Black Lives Matter: a generation-defining movement rooted in love

By Anika Baset
Image: Patrisse Khan-Cullors (c) Ryan Pfluger

When they call you a terrorist book coverWhen They Call You a Terrorist
Patrisse Khan-Cullors, asha bandele and foreword by Angela Davis
Allen & Unwin

When They Call You a Terrorist is the memoir of Patrisse Khan-Cullors, key organiser of the Black Lives Matter (BLM) movement. The book is an intensely personal account of the relentless, systemic injustice suffered by African-Americans that ultimately led Khan-Cullors to mobilise the BLM movement in the wake of a series of high profile shootings of young, black teenagers at the hands of police. The movement was not without opposition, ironically being accused of overlooking the importance of other racial groups. Khan-Cullors addresses this backlash through the violent lived-experiences of those closest to her. Recalling an incident where she returns home from dinner with friends to find her innocent husband on the porch in handcuffs, she writes “Later, when I hear others dismissing our voices, our protest for equity by saying All Lives Matter or Blue Lives Matter, I wonder how many white Americans are dragged out of their beds in the middle of the night because they might fit a vague description offered by God knows who.”
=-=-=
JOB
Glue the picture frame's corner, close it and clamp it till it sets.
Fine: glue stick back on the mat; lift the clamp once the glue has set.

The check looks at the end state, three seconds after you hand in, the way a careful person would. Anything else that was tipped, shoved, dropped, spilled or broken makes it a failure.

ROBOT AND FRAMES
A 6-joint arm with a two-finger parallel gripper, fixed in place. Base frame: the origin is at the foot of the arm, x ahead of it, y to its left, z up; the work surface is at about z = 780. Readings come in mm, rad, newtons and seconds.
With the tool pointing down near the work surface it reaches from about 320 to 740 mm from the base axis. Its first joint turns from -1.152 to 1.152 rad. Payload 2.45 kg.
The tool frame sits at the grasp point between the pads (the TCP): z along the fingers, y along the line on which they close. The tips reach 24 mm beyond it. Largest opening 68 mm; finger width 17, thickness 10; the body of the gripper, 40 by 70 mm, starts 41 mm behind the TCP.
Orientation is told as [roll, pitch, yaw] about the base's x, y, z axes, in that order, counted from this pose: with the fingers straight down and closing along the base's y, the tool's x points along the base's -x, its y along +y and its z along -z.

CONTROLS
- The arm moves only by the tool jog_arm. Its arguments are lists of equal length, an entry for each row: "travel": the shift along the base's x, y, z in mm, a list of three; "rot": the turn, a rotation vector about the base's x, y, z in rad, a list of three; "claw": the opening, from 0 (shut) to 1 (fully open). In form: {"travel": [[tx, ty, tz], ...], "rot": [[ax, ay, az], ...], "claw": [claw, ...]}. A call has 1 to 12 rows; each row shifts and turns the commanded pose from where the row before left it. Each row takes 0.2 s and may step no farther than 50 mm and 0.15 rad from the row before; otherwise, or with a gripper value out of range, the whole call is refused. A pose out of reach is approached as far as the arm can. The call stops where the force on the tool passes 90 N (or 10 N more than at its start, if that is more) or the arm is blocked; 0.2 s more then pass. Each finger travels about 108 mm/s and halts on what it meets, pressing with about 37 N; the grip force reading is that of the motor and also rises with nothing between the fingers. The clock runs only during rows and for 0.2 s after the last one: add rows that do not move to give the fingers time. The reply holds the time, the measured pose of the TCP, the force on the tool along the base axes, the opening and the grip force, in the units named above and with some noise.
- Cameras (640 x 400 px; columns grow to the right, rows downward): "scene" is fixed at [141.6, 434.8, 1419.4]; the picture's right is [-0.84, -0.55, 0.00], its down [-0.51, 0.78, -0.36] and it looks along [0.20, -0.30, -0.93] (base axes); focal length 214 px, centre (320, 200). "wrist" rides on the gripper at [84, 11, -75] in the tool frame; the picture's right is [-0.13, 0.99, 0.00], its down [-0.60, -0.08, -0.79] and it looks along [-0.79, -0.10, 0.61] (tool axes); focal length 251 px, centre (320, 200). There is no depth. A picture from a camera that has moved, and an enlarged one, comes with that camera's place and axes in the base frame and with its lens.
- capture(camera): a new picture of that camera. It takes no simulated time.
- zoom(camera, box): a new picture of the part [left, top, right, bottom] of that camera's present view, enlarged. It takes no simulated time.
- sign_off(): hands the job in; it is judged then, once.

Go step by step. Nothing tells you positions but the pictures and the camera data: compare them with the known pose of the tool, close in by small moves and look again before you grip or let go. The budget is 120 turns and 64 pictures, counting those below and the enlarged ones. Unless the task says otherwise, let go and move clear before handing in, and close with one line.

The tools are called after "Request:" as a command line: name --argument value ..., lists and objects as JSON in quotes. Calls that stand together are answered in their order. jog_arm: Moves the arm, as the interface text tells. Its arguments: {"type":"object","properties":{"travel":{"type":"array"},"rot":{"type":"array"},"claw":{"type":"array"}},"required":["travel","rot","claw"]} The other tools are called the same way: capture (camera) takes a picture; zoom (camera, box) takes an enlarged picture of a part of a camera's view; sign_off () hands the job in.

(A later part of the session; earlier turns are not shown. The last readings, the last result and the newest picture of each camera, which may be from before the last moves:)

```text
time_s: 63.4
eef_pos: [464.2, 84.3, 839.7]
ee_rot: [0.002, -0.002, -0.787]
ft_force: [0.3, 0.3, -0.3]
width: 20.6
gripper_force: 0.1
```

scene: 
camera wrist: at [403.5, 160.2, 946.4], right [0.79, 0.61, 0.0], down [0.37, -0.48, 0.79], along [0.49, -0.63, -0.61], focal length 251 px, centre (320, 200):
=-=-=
In recounting her childhood growing up in Los Angeles, Khan-Cullors illustrates what the systemic disadvantage of African-Americans looks like at every turn. It is the design of a poor, non-white neighbourhood where there are “no green spaces, no playgrounds, no parks for children”, forcing them to explore in the alleyways under constant police surveillance.  It is the school that threatens a 12-year-old girl with criminal charges for writing the word “Hi” on her locker. Most chillingly, it is the officers of the State who do not hesitate to trespass on the physical integrity of black children before they have even hit puberty.

“I watch the police roll up on my brothers and their friends, not one of whom is over the age of 14, and all of whom are doing absolutely nothing but talking. They throw them up on the wall. They make them pull their shirts up. They make them turn out their pockets… I watch, frozen. I cannot cry or scream. I cannot breath.”

Another powerful feature of this memoir is Khan-Cullors’ exploration of intersectionality, given her own experience as a queer black woman. She mourns the lack of safe space for her authentic self in her teenage years, facing expectations of criminality in public whilst “feeling the judgement and silence that comes with being Queer in a Jehovah’s Witness home”. However, it is the story of her brother Monte, who suffers from a mental illness, that is the most harrowing account in this book. The intersection of Monte’s gender, race, poverty and disability results in a series of heart-breaking encounters with a criminal justice system that tries its level-best to strip him of all human dignity. In telling this story Khan-Cullors demands the reader to not look away.

“Monte is kept in his cell 23 hours a day in solitary confinement, a condition that has long been proven to instigate mental illness in those who previously had been mentally stable. In my brother’s case, he deteriorates quickly, predictably, horribly and without a single doctor. When I go to the Twin Towers for the first time to visit my brother he makes the plea again. “I don’t feel well, Trisse. Can I please have my meds?”

However, amidst the personal pain and state-sponsored brutality in this memoir, another theme emerges: love. Love of family, love of community and Divine love keep Khan-Cullors’ fighting spirit alive. It is in the story of a father who loves his daughter as best as he can despite his own struggles with alcoholism. It is there in the community of friends that hold space for each other’s struggles when they seem insurmountable. It is there in Khan-Cullors’ lifelong discovery of spirituality, her dedication to finding meaning beyond the religious dogma of her family home. These beliefs form the backbone of a movement based on three simple words to express the inherent human worth of a group whose freedom in the United States has never been conclusively determined.

Cornel West, a prominent black rights activist, wrote “Never forget that justice is what love looks like in public.” In a similar vein, When They Call You a Terrorist is a powerful reminder to activists everywhere about why we persist in an era of rising populism “where we have to fight for the most basic of rights”. Ultimately, the belief in the inherent dignity of man is rooted in compassionate, universal love. This, writes Khan-Cullors, is “what the possibility of the world in which our lives truly matter looks like”.